Les enquêteurs de Passeport Canada ont-ils fait preuve de partialité?

[41]           Si l’on passe ensuite au deuxième motif de contestation des demandeurs, il est évident qu’une décision peut être infirmée pour cause de partialité de la part du décideur, dans les cas où il existe une crainte raisonnable qu’une telle partialité existe. Le critère relatif à l’établissement d’une crainte raisonnable de partialité a été énoncé de nouveau par la Cour suprême du Canada dans l’arrêt R c S (RD), [1997] 3 RCS 484, 151 DLR (4th) 193, au paragraphe 111, où elle a signalé qu’il existe une crainte raisonnable de partialité lorsqu’une personne bien renseignée et raisonnable, au courant de l’ensemble des circonstances pertinentes, et examinant la question de façon réaliste et pratique, conclurait que la conduite du décideur donne lieu à une crainte raisonnable de partialité.

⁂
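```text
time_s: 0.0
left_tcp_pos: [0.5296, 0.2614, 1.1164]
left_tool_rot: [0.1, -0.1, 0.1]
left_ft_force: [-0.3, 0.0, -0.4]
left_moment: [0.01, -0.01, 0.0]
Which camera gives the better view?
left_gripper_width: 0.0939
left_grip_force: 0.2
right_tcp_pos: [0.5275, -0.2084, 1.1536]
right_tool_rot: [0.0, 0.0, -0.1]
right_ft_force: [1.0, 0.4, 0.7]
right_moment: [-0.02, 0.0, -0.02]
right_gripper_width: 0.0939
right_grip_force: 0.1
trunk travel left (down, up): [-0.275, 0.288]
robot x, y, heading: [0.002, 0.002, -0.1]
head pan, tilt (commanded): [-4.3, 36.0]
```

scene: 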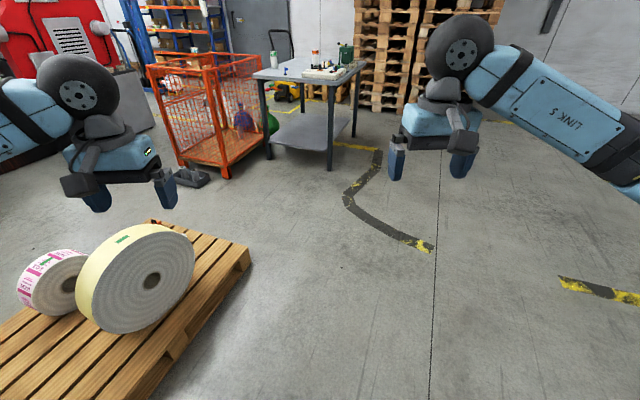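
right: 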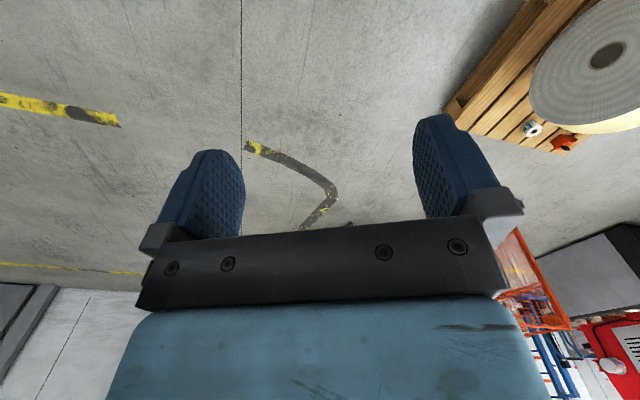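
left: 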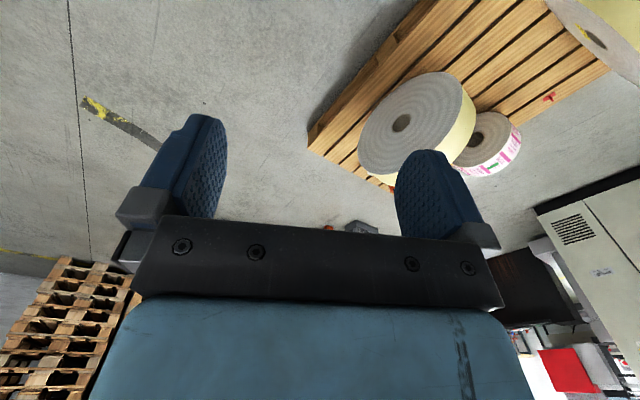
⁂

Pour déterminer s’il existe une telle crainte, le tribunal se doit d’examiner si une personne informée croirait, selon toute vraisemblance, que le décideur, consciemment ou non, ne rendrait pas une décision juste (Committee for Justice & Liberty c Canada (Office national de l’énergie) (1976), [1978] 1 RCS 369, au paragraphe 29; R c S (RD), au paragraphe 111).

 

[42]           Les demandeurs laissent entendre que les enquêteurs de Passeport Canada ont fait preuve de partialité, car ils [traduction] « se sont empressés de rendre jugement » et ont jugé les demandeurs coupables avant que leur enquête soit terminée. À l’appui de cette allégation, l’avocat des demandeurs s’est principalement fondé sur des ébauches de lettre, datées du 28 mai 2010, qui n’ont pas été envoyées aux demandeurs et qui faisaient état de la conclusion selon laquelle Passeport Canada estimait que les demandeurs avaient permis à une autre personne d’utiliser leurs passeports. Ces lettres, cependant, sont manifestement des ébauches, car elles contiennent de nombreuses modifications manuscrites et sont suivies, dans le dossier, d’une note de service émanant d’un fonctionnaire d’un rang supérieur de Passeport Canada, à l’intention de l’auteur des ébauches et qui relève les diverses questions sur lesquelles il faut encore faire des recherches. Ces diverses questions faisaient, en fait, l’objet de recherches de la part de Passeport Canada. Les versions définitives des lettres qui ont été envoyées aux demandeurs le 3 décembre 2010 étaient nettement différentes des ébauches et, comme on l’a fait remarquer, elles résumaient la totalité des faits importants que Passeport Canada avait mis au jour lors de son enquête.

 

[43]           À mon avis, ces ébauches de lettre ne dénotent pas que Passeport Canada avait préjugé de la situation, car il a poursuivi son enquête après le 28 mai et l’enquête ultérieure a comporté des recherches portant sur d’éventuels éléments de preuve disculpatoires. De ce fait, selon moi, rien ne permettrait à une personne informée de penser que, selon toute vraisemblance, Passeport Canada avait préjugé de la situation. De plus, personne n’a laissé entendre que l’arbitre, qui est la personne qui a rendu la décision visée par la présente demande de contrôle judiciaire, a fait preuve de partialité. De ce fait, le second motif pour lequel les demandeurs contestent la décision de l’arbitre est rejeté lui aussi.

 

La décision de l’arbitre était-elle raisonnable?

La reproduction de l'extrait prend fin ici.